While he's loving it, Bodnar isn't exactly a multi-millionaire yet.
"I wouldn't even call it a job," he says. "But to be able to do what I want, to travel around the world and earn enough money to scrape by and have a good time, well, that has to be the best."
The constraints of a smaller market and the fact that most big equipment manufacturers are located overseas means that, although recently youth-oriented mobile phone companies such as Boost have been getting in on the act, sponsorship deals here are not particularly lucrative.
The X-Air event, which started this weekend in Hamilton, has cash prize money but at $40,000 in total it's not really enough for anyone to live on.
That's despite the fact that, if it airs on all the international television channels it's supposed to, it's going to be the biggest televised event coming out of this country after the America's Cup.
It's also, event director Mark Wright, says "a boutique event". Wright, who started X-Air four years ago to provide a forum for his own favourite sport, wake boarding, had been approached about making the event a qualifier for the American X-Games.

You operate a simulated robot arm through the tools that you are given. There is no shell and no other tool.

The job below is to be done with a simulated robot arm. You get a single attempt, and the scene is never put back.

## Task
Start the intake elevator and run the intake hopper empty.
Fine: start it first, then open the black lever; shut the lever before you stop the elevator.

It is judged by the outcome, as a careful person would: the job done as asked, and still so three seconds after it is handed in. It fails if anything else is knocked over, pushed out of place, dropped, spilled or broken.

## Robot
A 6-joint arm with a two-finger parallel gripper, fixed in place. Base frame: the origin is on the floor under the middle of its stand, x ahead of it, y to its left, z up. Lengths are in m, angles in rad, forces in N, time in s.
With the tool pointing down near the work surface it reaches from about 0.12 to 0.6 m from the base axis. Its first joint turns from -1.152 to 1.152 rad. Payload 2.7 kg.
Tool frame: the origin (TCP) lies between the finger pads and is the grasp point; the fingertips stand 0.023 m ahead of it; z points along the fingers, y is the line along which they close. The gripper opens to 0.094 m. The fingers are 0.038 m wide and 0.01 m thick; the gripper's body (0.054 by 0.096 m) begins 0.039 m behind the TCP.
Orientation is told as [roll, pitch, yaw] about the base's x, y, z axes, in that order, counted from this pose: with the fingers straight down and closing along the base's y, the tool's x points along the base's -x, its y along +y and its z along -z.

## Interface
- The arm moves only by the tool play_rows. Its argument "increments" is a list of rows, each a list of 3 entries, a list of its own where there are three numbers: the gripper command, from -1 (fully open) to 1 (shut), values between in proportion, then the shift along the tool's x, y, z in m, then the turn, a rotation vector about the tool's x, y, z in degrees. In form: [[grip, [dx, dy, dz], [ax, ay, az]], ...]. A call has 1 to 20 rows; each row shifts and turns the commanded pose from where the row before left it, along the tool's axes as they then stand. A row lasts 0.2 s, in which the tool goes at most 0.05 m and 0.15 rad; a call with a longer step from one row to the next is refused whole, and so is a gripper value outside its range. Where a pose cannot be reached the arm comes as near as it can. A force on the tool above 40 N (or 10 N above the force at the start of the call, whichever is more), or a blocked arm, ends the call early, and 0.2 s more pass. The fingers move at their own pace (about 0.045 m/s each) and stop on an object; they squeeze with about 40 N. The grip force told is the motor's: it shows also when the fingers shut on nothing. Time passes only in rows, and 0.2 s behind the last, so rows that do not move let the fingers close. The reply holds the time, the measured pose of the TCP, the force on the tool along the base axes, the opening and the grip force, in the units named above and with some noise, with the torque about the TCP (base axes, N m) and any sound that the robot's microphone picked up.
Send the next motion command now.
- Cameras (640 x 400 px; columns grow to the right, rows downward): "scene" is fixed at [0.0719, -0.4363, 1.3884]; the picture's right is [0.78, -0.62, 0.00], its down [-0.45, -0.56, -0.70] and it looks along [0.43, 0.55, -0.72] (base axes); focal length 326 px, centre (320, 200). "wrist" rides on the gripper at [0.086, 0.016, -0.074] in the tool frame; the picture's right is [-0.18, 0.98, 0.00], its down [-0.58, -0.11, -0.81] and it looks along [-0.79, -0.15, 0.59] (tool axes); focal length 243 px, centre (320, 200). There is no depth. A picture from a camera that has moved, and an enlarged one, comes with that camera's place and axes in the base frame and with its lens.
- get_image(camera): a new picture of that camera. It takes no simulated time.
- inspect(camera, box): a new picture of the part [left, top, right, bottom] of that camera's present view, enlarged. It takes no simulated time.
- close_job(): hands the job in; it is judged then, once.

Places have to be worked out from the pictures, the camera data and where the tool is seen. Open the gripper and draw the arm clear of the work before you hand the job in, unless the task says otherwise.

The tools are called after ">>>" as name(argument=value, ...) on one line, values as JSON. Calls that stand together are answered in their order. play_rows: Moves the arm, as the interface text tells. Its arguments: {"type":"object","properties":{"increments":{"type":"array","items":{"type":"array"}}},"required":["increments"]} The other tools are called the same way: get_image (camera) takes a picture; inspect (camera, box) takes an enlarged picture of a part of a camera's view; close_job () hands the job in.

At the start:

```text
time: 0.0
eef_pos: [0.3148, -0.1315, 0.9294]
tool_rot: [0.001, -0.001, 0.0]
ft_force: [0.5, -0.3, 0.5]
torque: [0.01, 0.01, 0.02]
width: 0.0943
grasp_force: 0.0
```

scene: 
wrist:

But he decided against it. "Some overseas events are so much manufactured as media products that they lose all their essential goodness, which is a whole bunch of people having fun with their mates. While there are still some negative perceptions about these kinds of sports, I think, in general, the public's opinions have changed.
"With the music and the action I think we create something that someone from a traditional sporting background would enjoy as much as any 12-year-old kid in baggy pants."
* The final water-sports-specific part of the X-Air is on today at Hora Hora Domain, Lake Karapiro, from 11 am to 5 pm.